Philosophers such as Kierkegaard and Nietzsche wrote that to live is to suffer and that wisdom is born of suffering, perhaps answering our earlier question as to what is the catalyst, yet where does this suffering come from? To live is a violent thing- to grow requires what the psychoanalyst and physician, Sabina Spielrein, wrote about in her brilliant paper on destruction as the cause of creation. In order to make something new, the old must first be destroyed. And it is the same with us, as a brilliant quote, wrongly attributed to Chekov says, ‘Any idiot can face a crisis; it’s this day-to-day living that wears you out.’ (Seaton). Everything that we do wears us away a little. Every encounter that we have either reinforces or breaks us a little. Even the most placid things have an element of violence to them, even if it is placid. Interpersonal politics are such that one never really knows what is going on and either lingers in uncertainty or, possibly worse, lingers in certainty (note: certainty in the ignorance of ignorance) and thus these wear us down and fracture us a little more.
If we can conclude, from this, that my premise that experience is a form of violence then how can, if we remove natural attributes such as intelligence and circumstantial attributes such as education, some people become the ‘great’ minds who explain to us the mysteries of being, and, most, others just exist without any great revelations? The first answer would be that those who become ‘great’ do so as they are ‘different’ from a preconceived notion of the ‘norm’, and thus are caused to suffer more by those around (think bullying and other forms of unnecessary suffering) but if we are suspending the notion of necessity for the purposes of this study then how can some transcend what others do not? Partially it may be down to Nietzsche’s notion that:
‘The most spiritual men, as the strongest, find their happiness where others would find their destruction: in the labyrinth, in hardness against themselves and others, in experiments. Their joy is self-conquest: asceticism becomes in them nature, need, and instinct. Difficult tasks are a privilege to them; to play with burdens that crush others, a recreation. Knowledge–a form of asceticism.
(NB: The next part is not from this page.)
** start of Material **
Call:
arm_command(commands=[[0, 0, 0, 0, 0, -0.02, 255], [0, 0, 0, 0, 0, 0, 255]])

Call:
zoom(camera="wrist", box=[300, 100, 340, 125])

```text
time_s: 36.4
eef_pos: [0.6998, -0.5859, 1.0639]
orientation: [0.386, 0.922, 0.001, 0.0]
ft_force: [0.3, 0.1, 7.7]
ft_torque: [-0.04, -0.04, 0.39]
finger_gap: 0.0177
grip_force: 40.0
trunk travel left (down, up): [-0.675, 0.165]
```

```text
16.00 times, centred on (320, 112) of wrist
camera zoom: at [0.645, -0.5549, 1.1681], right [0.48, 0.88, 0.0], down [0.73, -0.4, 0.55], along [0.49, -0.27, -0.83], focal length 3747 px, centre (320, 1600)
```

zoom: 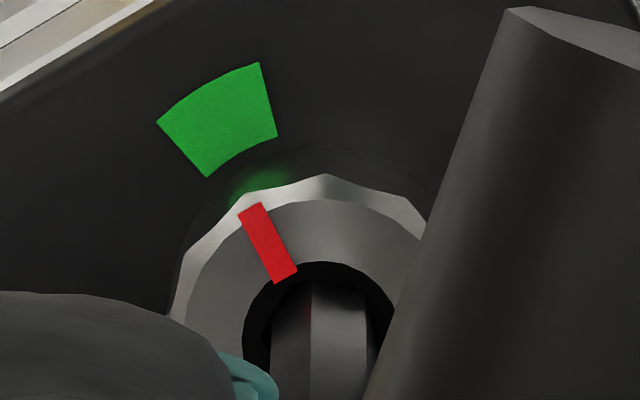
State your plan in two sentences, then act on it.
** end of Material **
They are the most venerable kind of man: that does not preclude their being the most cheerful and the kindliest’
Or Dostoyevsky’s (Dusty) :
‘Pain and suffering are always inevitable for a large intelligence and a deep heart. The really great men must, I think, have great sadness on earth.’
Which are all well and good in explaining why, yet do not answer the question, how.
For this we must turn to Socrates. Socrates said that wisdom begins in wonder and for many years I took this to mean that, as with Socrates, smelling flowers and having nice conversations yet when I started to think about the violence of experience, something I couldn’t find previous reference to, I thought maybe the two notions- suffering and wonder- aren’t as far apart, antonyms, as they may originally seem. What do I mean by that? Well, simply, if to live (experience) is to suffer, and all do so, then maybe what sets the ‘great’ apart from the ‘others’ is the notion of wonder. Whilst many will say ‘I suffer, thusly I suffer’, maybe the ‘greats’ go, ‘I suffer…why?’ and in this ‘why’ we have the ‘how’ that we were searching for. They become ‘great’ as in their suffering they ask why are they suffering? What is the nature of their suffering? And what is the universality of their individual suffering?
If we can see our ‘great’ people who suffer greatly (no pun intended) and ask ‘why’ and look throughout history then many of them seem to have fitted on the autistic spectrum and one of the attributes, as Dusty and both Nietzsche allude to, is great empathy born of emotional intelligence. Then, with this, maybe we can reframe our notion of the violence of experience. Yes, we are born, fractured, shattered but maybe as Picasso alludes to in his Cubist work (I have no idea if he actually alludes to this as I, nor no one, knows what Picasso really thought about anything) it is those who are deformed from their original ‘self’ and become gross facsimiles of who they once seemed to be (although we never change who we are on a fundamental level) who are truly the beautiful ones (the ‘great’ ones), the ones who make the world a better, and more understandable, place.